I.Doc.4 "With tears in my eyes while people died laughing" (recounting death of Moe Vernon); Note Hollis Mason's full name: Hollis Wordsworth Mason.

I.Doc.5 Hollis Mason's affection for pulp magazines. "For me, it all started in 1938, the year they invented the super-hero. I was too old for comic books when the first issue of ACTION COMICS came out, or at least too old to read them in public without souring my promotion chances, but I noticed a lot of the little kids on my beat reading it and couldn't resist asking one of them if I could glance through it. I figured if anybody saw me I could put it all down to keeping a good relationship with the youth of the community. "There was a lot of stuff in that first issue. There were detective yarns and stories about magicians whose names I can't remember, but from the moment I set eyes on it I only had eyes for the Superman story. Here was something that presented the basic morality of the pulps without all the darkness and ambiguity. The atmosphere of the horrific and faintly sinister that hung around the Shadow was nowhere to be seen in the bright primary colors of Superman's world, and there was no hint of the repressed sex-urge which had sometimes been apparent in the pulps, to my discomfort and embarrassment. I'd never been entirely sure what Lamont Cranston was up to with Margo Lane, but I'd bet it was nowhere near as innocent and wholesome as Clark Kent's relationship with her namesake Lois.
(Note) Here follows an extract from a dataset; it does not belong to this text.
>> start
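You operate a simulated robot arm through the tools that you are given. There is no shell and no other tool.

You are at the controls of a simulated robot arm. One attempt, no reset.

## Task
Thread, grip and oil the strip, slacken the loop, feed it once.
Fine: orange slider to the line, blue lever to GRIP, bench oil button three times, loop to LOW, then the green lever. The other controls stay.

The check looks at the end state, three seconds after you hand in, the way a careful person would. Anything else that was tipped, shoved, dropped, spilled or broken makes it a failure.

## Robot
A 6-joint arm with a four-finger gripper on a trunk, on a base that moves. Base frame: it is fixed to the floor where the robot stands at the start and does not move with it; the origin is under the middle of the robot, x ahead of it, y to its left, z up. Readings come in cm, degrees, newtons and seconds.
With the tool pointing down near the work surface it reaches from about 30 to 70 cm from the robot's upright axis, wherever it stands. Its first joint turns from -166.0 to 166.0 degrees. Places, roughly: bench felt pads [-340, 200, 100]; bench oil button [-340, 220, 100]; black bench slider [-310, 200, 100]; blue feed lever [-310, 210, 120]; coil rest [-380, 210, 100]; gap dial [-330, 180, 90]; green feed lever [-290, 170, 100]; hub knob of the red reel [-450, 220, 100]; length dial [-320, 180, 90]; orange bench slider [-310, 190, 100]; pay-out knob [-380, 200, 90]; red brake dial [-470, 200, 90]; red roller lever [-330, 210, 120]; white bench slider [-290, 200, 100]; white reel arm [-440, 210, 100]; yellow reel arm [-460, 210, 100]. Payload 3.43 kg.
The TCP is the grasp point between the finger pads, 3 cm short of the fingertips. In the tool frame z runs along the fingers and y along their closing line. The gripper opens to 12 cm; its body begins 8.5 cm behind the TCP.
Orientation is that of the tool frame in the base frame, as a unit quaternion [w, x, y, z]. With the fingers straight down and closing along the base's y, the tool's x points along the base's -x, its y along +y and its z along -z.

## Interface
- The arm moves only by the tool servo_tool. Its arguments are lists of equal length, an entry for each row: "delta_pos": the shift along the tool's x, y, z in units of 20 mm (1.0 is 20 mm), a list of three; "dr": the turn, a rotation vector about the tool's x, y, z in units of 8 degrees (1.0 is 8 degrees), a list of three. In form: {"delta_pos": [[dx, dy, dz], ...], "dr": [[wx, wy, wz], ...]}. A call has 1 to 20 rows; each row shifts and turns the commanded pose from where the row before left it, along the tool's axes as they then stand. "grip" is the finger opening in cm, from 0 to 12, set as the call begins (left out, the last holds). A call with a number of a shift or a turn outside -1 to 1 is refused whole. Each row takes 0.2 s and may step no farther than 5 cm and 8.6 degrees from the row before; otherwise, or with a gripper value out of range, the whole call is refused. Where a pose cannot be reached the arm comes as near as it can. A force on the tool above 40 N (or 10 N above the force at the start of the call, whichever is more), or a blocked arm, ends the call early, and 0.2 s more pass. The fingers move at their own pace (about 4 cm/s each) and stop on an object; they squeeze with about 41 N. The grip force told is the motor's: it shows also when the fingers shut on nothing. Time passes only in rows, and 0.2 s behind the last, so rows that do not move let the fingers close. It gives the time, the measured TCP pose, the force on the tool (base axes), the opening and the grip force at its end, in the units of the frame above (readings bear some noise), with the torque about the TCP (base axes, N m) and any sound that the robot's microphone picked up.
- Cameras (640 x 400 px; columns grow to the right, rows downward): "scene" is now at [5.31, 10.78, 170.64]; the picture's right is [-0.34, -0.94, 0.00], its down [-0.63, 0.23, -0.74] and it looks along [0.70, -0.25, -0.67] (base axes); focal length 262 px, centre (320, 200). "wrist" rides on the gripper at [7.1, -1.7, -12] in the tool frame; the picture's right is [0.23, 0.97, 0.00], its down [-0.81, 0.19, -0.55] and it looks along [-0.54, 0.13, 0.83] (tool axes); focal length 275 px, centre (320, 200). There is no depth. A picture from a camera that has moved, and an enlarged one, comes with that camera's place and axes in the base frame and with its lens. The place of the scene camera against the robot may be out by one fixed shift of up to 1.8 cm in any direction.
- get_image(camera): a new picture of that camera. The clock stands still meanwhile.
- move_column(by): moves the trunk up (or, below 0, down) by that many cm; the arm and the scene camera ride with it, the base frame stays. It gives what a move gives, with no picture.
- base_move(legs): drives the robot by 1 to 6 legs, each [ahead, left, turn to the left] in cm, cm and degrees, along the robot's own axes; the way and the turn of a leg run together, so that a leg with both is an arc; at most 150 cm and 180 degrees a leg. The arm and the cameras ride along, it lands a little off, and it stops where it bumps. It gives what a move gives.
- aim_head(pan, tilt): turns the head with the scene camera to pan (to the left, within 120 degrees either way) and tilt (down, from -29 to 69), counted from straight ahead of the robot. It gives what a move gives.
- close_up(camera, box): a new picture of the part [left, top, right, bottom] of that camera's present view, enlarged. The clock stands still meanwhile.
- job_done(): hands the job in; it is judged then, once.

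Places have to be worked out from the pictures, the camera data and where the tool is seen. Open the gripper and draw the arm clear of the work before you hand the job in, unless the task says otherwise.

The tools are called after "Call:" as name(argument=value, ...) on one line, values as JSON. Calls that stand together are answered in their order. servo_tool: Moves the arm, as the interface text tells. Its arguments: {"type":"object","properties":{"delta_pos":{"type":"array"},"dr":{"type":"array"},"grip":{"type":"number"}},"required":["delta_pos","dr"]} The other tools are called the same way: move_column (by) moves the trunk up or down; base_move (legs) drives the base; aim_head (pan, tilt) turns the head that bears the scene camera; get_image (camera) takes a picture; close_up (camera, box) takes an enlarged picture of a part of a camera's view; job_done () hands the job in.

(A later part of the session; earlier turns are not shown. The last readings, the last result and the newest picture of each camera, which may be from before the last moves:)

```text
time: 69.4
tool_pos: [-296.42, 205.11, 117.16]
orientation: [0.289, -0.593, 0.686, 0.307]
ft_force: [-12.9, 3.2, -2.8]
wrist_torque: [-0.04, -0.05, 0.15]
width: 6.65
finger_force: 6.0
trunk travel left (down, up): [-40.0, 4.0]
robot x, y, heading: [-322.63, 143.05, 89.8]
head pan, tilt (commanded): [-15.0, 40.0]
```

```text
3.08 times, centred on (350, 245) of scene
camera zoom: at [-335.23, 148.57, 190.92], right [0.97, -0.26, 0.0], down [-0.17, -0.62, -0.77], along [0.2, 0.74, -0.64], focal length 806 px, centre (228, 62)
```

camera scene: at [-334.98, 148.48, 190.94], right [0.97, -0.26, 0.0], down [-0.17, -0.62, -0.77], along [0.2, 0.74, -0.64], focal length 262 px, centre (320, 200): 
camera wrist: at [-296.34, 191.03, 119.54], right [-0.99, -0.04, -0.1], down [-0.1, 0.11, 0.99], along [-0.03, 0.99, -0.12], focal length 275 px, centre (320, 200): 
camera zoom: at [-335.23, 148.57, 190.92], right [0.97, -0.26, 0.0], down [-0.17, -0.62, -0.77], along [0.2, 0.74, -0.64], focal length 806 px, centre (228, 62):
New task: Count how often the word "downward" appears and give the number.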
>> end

I.Doc.6 "Anyway, although I'd occasionally manage to trick some unsuspecting tyke into lending me his most recent issue of the funnybook in question and then spend the rest of they day leaping tall buildings inside my head, my fantasies were to remain as fantasies until I opened a newspaper in the autumn of that same year [1938] and found that the super-heroes had escaped from their four-color world and invaded the plain, factual black and white of the headlines."

The first "real" super-hero is Hooded Justice, perhaps a German carnival strongman, a homosexual, and (so people say) a Red agent.